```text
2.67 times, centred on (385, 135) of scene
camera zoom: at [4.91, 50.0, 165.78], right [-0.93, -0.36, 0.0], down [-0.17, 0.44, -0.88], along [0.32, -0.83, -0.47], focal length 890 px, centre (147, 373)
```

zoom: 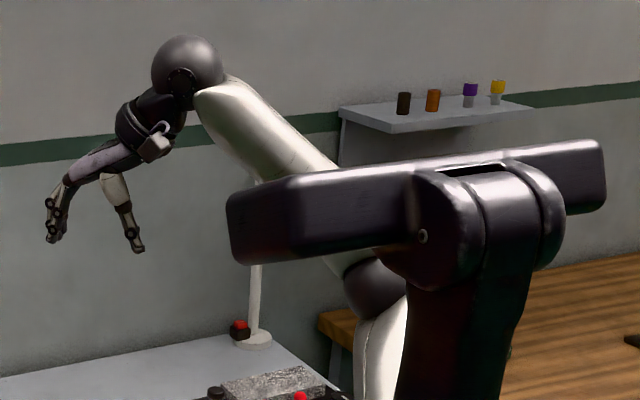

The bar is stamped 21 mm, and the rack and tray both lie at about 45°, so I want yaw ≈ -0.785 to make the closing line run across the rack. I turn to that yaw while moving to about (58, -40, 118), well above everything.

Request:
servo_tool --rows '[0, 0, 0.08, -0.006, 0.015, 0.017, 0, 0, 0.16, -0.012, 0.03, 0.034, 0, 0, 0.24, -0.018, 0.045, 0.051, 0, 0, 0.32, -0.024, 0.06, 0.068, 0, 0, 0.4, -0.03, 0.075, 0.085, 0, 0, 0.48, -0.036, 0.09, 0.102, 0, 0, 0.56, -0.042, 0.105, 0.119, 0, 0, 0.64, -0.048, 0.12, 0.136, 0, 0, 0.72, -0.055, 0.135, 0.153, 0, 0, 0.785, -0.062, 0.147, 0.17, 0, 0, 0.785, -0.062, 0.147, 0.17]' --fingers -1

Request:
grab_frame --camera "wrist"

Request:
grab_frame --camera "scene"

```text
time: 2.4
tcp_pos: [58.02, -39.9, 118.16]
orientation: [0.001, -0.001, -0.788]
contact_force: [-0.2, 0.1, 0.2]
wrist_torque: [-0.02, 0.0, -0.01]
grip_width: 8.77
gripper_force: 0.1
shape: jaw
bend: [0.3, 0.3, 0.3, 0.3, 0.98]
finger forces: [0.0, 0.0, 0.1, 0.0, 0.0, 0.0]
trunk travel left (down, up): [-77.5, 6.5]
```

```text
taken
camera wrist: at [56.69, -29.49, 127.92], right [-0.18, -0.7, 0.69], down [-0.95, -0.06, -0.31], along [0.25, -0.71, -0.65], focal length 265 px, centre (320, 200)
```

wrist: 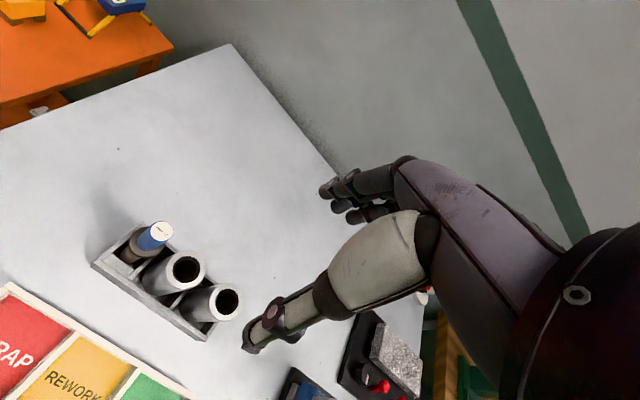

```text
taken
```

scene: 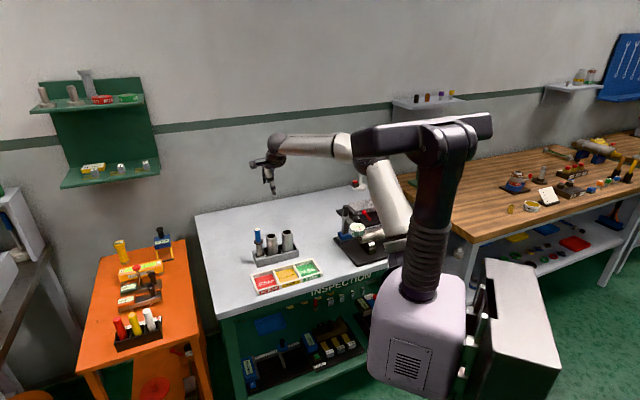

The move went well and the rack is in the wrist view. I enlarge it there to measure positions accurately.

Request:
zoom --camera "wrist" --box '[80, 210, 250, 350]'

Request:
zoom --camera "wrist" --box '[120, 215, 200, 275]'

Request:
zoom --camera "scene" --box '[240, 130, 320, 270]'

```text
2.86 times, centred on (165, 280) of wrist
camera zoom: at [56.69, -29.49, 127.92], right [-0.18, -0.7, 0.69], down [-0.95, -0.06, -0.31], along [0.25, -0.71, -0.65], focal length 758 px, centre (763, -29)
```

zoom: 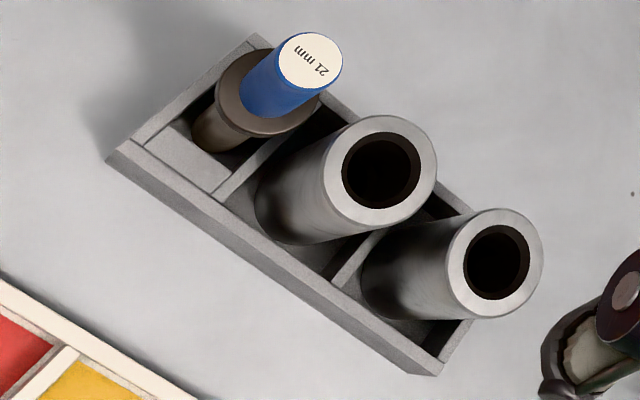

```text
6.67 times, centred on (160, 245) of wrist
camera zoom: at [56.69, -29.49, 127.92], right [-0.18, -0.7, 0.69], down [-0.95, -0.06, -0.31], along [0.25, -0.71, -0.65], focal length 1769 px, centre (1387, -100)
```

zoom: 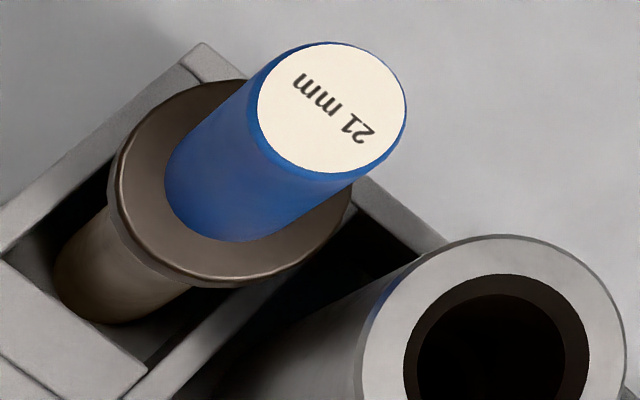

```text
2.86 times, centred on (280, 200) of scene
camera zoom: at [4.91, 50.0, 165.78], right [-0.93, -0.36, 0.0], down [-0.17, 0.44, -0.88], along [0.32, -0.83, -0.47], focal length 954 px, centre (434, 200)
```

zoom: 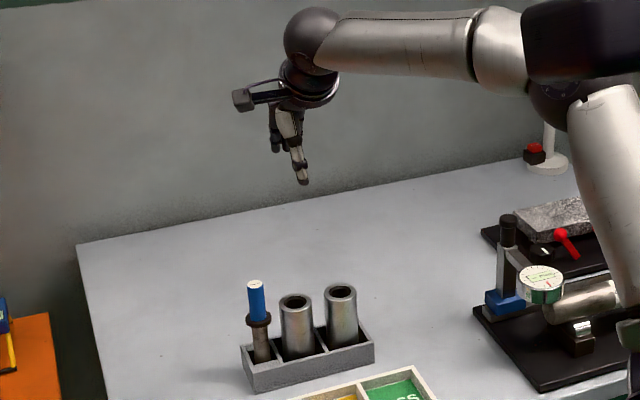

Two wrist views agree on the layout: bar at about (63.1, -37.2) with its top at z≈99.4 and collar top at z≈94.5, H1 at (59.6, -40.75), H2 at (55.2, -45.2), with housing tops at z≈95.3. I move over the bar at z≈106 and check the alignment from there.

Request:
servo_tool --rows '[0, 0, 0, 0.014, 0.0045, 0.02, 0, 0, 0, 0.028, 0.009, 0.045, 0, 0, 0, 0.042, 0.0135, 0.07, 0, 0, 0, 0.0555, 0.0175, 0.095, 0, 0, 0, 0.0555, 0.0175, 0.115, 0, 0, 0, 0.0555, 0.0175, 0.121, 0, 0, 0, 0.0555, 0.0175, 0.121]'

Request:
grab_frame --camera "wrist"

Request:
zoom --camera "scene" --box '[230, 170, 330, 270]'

============================================================

* TASK DESCRIPTION *
Repeat verbatim all the material, but not the pictures.

* FINAL RESULT *
```text
2.67 times, centred on (385, 135) of scene
camera zoom: at [4.91, 50.0, 165.78], right [-0.93, -0.36, 0.0], down [-0.17, 0.44, -0.88], along [0.32, -0.83, -0.47], focal length 890 px, centre (147, 373)
```

zoom: 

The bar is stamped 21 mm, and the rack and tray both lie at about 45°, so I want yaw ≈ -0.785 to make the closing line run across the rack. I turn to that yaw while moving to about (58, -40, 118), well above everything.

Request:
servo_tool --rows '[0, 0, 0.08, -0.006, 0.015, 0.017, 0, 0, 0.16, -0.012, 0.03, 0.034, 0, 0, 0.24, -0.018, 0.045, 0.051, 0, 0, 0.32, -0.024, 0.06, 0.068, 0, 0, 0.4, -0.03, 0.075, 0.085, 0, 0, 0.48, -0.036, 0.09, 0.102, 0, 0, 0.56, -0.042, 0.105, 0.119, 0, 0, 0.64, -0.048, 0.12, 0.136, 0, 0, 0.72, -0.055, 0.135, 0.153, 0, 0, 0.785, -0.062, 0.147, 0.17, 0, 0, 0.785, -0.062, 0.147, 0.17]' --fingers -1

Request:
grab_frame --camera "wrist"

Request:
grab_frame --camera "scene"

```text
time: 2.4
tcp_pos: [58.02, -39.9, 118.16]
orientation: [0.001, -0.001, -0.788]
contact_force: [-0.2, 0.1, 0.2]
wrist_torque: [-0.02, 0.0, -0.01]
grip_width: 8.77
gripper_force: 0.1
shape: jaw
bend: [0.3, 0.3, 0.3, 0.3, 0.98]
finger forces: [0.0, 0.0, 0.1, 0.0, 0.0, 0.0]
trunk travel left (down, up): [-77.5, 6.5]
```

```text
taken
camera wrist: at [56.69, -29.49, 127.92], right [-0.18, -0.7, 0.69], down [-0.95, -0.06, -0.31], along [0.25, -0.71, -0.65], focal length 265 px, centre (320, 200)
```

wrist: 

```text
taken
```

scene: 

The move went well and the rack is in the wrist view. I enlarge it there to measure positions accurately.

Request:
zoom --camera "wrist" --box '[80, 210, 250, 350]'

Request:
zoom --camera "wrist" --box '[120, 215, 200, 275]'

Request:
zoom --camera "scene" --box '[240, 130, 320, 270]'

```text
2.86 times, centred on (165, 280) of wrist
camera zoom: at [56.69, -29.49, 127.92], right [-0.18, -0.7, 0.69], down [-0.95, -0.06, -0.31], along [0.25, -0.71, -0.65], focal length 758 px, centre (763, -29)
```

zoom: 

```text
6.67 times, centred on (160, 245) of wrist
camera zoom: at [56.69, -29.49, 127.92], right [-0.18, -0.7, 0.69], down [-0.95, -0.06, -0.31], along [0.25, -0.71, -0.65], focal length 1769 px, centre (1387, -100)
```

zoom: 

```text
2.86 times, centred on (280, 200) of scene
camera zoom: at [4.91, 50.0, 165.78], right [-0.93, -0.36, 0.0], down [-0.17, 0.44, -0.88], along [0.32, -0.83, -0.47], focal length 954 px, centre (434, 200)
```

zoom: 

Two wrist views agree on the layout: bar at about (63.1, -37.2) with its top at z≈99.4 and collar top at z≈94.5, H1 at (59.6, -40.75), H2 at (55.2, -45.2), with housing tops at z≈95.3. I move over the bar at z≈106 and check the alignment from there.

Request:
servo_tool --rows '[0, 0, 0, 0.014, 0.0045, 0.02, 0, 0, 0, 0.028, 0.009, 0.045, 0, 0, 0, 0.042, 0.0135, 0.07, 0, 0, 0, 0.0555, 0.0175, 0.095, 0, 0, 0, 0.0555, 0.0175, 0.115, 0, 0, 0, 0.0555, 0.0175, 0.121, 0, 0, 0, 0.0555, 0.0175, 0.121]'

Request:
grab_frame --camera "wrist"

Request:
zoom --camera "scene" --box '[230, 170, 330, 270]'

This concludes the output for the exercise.